Апофеоз пошлости

Из цикла "Вялотекущий апокалипсис словесности"
Сон разума

Кажется, граф Толстой советовал одному из своих многочисленных корреспондентов брать в руки перо только тогда, когда не писать – не можешь. Дочитывая последнюю страницу книжки рассказов Надежды Серединой «Первый снег», испытываешь огромное искушение дать автору иной совет: если можешь – не пиши. Но «современный прозаик» (как значится в издательской аннотации) живет под девизом «ни дня без строчки», ибо училась в Литературном институте им. Горького и ко всему прочему закончила в 1995 году Высшие литературные курсы. А посему – сочинительство ее профессия. В творческой копилке автора роман «Черная птица на белой сирени», повести «Тайна личной жизни», «Новый русский», «Пленницы грехопадений». О чем предусмотрительно сообщается в той же аннотации.

Выпущенный в 2001 году Центрально-Черноземным издательством сборник «Первый снег» уместил десяток рассказов. Объекты внимания Серединой: старенькая одинокая учительница; хулиганистый хлопец из неполной семьи; разведенная бабенка; провинциальные донжуаны, развлекающиеся на стороне; отставные партийцы; неизменные бабушки-старушки. Изредка забредают на ее страницы и лица свободных профессий. Появляются они мимоходом, со специальными, так сказать, целями.
За многие века существования русская литература пережила не один период увлечения малыми мира сего. В иные времена их было принято презирать, в иные – превозносить до небес. Надежда Середина сумела освободиться как от возвышенных, так и от низменных чувств.

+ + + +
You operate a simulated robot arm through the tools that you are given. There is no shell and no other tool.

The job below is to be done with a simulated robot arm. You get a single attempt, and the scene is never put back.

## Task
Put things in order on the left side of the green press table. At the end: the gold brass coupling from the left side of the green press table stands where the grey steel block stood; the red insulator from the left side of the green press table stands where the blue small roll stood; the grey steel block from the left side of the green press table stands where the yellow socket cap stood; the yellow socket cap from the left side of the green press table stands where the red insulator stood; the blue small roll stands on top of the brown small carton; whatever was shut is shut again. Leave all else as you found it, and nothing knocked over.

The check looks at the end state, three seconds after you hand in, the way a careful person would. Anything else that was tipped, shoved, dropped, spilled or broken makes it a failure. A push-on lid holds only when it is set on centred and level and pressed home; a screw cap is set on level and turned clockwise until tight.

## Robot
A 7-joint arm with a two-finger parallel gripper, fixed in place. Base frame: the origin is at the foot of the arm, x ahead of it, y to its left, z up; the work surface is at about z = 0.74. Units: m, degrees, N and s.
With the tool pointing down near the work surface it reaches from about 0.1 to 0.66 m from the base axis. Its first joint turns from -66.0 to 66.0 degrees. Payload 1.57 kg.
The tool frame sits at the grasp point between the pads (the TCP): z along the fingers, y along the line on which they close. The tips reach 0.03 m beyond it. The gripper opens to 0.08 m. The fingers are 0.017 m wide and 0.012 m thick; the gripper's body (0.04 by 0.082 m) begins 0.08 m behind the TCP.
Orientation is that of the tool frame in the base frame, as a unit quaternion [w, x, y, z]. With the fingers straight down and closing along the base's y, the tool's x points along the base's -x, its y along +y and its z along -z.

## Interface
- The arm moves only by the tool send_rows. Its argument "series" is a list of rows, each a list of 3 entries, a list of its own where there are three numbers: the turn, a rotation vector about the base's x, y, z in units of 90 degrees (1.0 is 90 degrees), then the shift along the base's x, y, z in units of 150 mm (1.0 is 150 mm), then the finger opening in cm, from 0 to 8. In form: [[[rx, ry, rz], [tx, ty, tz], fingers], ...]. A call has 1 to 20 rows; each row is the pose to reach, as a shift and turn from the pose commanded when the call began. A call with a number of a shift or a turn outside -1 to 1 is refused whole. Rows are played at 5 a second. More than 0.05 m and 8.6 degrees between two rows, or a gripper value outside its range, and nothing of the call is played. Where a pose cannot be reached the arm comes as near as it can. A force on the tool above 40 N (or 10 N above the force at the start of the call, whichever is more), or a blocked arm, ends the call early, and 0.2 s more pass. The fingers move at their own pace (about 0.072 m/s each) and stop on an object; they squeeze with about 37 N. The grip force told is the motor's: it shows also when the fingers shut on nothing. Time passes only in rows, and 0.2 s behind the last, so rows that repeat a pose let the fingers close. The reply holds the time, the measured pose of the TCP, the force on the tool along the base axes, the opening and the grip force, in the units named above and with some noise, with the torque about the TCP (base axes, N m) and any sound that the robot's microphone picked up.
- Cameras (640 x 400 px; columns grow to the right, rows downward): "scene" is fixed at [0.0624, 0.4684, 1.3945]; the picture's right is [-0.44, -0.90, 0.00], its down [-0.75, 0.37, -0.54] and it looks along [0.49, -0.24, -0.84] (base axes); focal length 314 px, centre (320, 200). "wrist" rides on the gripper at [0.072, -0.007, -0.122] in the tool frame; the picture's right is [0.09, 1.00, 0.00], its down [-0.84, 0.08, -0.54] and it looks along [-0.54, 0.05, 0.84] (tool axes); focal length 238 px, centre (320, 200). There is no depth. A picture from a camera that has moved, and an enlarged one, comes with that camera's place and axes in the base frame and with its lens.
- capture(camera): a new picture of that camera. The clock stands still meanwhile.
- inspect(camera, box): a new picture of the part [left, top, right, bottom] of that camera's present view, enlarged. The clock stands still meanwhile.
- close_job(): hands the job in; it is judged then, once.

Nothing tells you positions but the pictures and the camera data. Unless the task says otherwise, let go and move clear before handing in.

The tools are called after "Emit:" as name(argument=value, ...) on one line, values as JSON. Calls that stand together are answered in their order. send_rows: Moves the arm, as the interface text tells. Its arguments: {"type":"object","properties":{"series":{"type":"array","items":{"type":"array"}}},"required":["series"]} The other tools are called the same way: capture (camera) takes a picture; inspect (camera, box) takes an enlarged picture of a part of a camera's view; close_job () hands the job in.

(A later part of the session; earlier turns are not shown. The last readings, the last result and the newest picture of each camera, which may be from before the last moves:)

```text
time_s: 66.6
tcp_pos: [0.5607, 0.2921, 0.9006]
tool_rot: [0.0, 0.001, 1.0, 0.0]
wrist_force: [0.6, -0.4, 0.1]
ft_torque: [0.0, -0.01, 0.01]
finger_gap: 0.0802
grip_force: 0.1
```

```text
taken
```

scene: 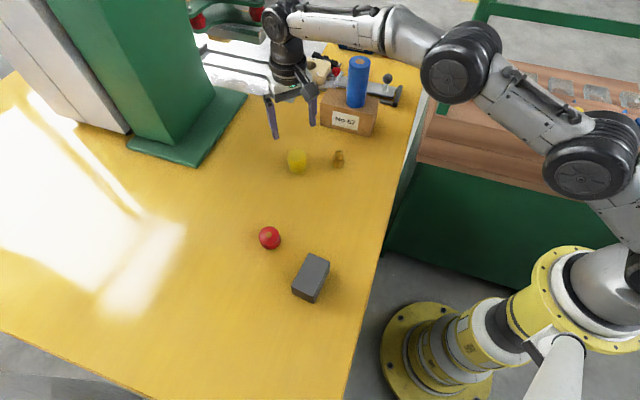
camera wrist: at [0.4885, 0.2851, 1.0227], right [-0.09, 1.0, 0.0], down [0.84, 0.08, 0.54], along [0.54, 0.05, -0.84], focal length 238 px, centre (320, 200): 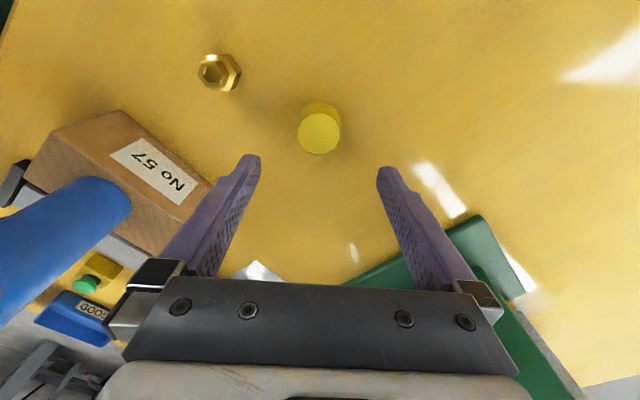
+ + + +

В одиннадцать страниц текста «Костра на пустыре», открывающего книгу, втиснута такая вот история. Учительница-пенсионерка, подрабатывающая репетиторством, узнает о том, что ее подопечный попадает с ожогами на больничную койку, и спешит в клинику. Текст разбавлен повествованием о распавшейся семье несчастного ребенка.

В жизни так все и бывает. В каждом «нумере газет» читатели найдут расцвеченные журналистами трагедии. Однако Середина – литератор, она типизирует, обобщает. Только вот очищенное от конкретики, повествование тускнеет, становится скучным, неинтересным даже для самого автора. Отправляя героиню, Зою Ивановну, в больницу, выпускница Высших литературных курсов, инженер человеческих душ впадает в нравственную амнезию и недоумевает: «Какое-то особое чувство волновало ее, наверное, материнская жалость». Как говорится, больше ничего не выжмешь из рассказа моего.

В свое время по поводу одного из современных фильмов кто-то из острословов-критиков заметил: в ленте мотивированно действуют только лошади – они не ведают о режиссерском замысле. В финальном рассказе сборника, к счастью, появляются пернатые как добрые вестники. Вслед за тем героиня получает долгожданное письмо. Явление голубей до некоторой степени сглаживает впечатление сюрреализма, ирреальности, нравственной невменяемости действий и поступков персонажей.

Герои Серединой лишены характеров, «плотяности», телесности, что, собственно, отличает подделку от подлинной словесности. Они существуют в параллельном мире, где не сеют и не жнут, появляются ниоткуда, произносят по воле автора, по большей части косноязычно, некие реплики, и исчезают в никуда. Мотивы их поступков не объяснены.

В качестве основного принципа построения сюжетов используется диалог. Надежда Середина – мастерица диалогов.

– Ты здешняя?

– Из города. А у вас зимой красиво!

– Ты не знаешь наших мест... и т.д. Такие бессодержательные реплики можно длить бесконечно, накручивая десятки авторских листов.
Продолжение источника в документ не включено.